Le seul souverainisme à l’œuvre actuellement (ne faut-il pas plus simplement le nommer nationalisme ?) est celui d’Algériens qui refusent que leur pays revienne dans le giron de la France…
Dans « Le cas Daoud, contre-enquête », une défense débridée du billettiste oranais au lendemain du verdict de l’affaire Hamadache-Ziraoui au tribunal Djamel-Eddine d’Oran, le journaliste et écrivain Adlène Meddi, directeur de la rédaction d’« El Watan Week-end », observe dans une tribune publiée par le site Middle East Eye : « N’empêche, Daoud se retrouve donc entre deux feux, les intégristes qui le condamnent à mort pour avoir critiqué l’islam et les gauchistes souverainistes qui l’accusent de vouloir tout faire pour plaire à l’Occident dominant. » Si le terme « intégriste », impliquant une indépassable orthodoxie religieuse, reste particulièrement vague et ne prend pas en charge les effets de violence armée que peut manifester une religion, l’appellation « gauchistes souverainistes » correspond-elle à une catégorie politique et intellectuelle algérienne ? Surenchère des sens ou usage non contrôlé des mots ? Sans doute M. Meddi se trompe de pays et de situation : en Algérie, il y a certes des nationalismes et des nationalistes de différentes obédiences, certaines mêmes à la limite de la bouffonnerie qui prennent leur envol dans les allées bruyantes du système, mais d’introuvables « souverainismes » et « souverainistes ». Lorsqu’on a, comme M. Meddi, son corps à Alger et son esprit à Paris, on ne mesure pas le risque de dérives conceptuelles.

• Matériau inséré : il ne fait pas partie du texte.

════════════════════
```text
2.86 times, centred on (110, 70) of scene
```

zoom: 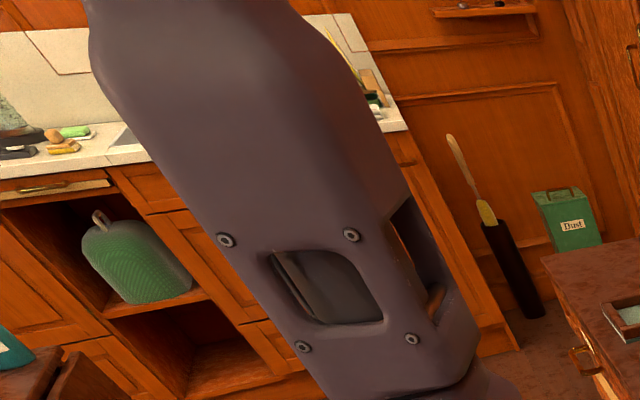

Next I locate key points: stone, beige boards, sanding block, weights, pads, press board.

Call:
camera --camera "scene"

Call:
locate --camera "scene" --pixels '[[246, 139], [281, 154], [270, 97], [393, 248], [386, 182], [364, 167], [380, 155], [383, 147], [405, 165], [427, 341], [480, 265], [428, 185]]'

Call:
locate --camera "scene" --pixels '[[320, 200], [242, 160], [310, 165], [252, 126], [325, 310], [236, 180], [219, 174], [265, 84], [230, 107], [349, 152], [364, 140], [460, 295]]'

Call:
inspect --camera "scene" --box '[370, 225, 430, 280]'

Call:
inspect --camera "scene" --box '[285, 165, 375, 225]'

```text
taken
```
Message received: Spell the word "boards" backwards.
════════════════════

Le souverainisme : une question franco-française
Le « souverainisme » dans son acception sémantique du début du XXIe siècle, plus précisément en France qui en est devenue la référence obligée, désigne plusieurs constructions politiques et intellectuelles de droite (Charles Pasqua [1927-2015], Paul-Marie Coûteaux, Nicolas Dupont-Aignan, Philippe de Villiers, Florian Philippot) et de gauche (Jean-Pierre Chevènement, Arnaud Montebourg, Jean-Luc Mélenchon, Jacques Sapir) qui ont en commun de récuser, au nom d’une « Europe des nations », le projet institutionnel européen, autant dans ses structures politiques et économiques bureaucratiques que dans ses horizons culturels étroits ; il s’agit de refuser une abdication de la souveraineté du vieil État national face à l’écrasant appareil administratif et financier que constituent l’Union européenne, sa monnaie unique et sa banque centrale et de s’opposer à la possible menace d’une américanisation de la culture française. Depuis que François Mitterrand, président d’une République française en perte de puissance a choisi, en 1983, l’Europe comme perspective fondamentale pour redresser son pays en crise et lui forger un nouveau destin dans une alliance stratégique avec son proche voisin qui fut son ennemi séculaire, l’Allemagne, le thème européen s’est imposé dans le paysage politique et intellectuel français. Il y a ainsi dans un large panel de souverainismes français nourris à d’inconciliables sèves de la droite anti-dreyfusarde et maurassienne de jadis à la gauche chevènementiste d’aujourd’hui, dont les convictions épousent les strictes attentes politiques franco-françaises. L’Europe est transmuée dans le champ politique français en ligne de partage des eaux et les souverainismes s’expriment dans le débat démocratique et les joutes électorales face aux partis de gouvernement zélateurs d’une dévorante machinerie supranationale.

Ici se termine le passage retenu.